- Papers came to light after a review into allegations officials covered up child sex abuse claims in 1970s and 1980s
- Documents from then show "the risk to children is not considered at all," report's authors say
The "supplementary report"
to an inquiry led by children's charity chief Peter Wanless and senior lawyer Richard Whittam was triggered after new documents relating to the allegations came to light after their original 2014 review
It comes at a time when Britain has been rocked by revelations involving the sexual abuse of children by public figures -- including UK entertainer Jimmy Savile
-- and allegations that the British establishment may have sought to cover up historic abuse claims involving some former senior politicians.
In the latest report, Wanless and Whittam write that issues of crimes against children "were given considerably less serious consideration than would be expected today."
They highlight what they call one striking example, taken from a 1986 letter from Sir Antony Duff, then head of Britain's domestic security service MI5, to the permanent secretary to the Cabinet, Sir Robert Armstrong, following an inquiry into claims a parliamentarian had a "penchant for small boys."
That investigation concluded, write Wanless and Whittam, by accepting the lawmaker's denials, and they quote an observation in the MI5 letter to the government: "At the present stage ... the risks of political embarrassment to the Government is rather greater than the security danger."
Wanless and Whittam continue: "The risk to children is not considered at all."

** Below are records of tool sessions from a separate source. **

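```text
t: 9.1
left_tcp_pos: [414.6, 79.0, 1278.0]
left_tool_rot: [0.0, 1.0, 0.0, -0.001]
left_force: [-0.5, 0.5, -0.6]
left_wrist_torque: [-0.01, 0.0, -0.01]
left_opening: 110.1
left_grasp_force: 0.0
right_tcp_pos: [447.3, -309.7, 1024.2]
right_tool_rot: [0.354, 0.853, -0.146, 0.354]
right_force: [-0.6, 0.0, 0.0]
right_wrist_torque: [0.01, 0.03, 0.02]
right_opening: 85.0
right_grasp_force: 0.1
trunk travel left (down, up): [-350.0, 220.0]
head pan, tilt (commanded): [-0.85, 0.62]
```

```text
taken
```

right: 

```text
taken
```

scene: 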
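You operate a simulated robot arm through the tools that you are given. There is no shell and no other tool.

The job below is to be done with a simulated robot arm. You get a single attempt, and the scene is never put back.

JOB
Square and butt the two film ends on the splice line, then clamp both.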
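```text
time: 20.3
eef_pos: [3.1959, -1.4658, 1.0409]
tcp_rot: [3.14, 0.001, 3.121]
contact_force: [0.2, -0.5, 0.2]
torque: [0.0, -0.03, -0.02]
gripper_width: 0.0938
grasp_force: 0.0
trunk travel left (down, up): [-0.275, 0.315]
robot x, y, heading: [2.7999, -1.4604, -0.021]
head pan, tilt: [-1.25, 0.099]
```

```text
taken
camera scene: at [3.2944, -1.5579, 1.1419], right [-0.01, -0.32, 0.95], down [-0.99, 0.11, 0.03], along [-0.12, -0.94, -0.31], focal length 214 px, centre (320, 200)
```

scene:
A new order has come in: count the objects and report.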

The letter dates from November 1986 when Prime Minister Margaret Thatcher was in power.
Charity: 'Misplaced priorities'
A spokesman for the charity Wanless heads, the National Society for the Prevention of Cruelty to Children
, said the latest report showed "there is a clear sense of the misplaced priorities of those operating at highest levels of government, where people simply weren't thinking about crimes against children and the consequences of those crimes in the way that we would expect them to."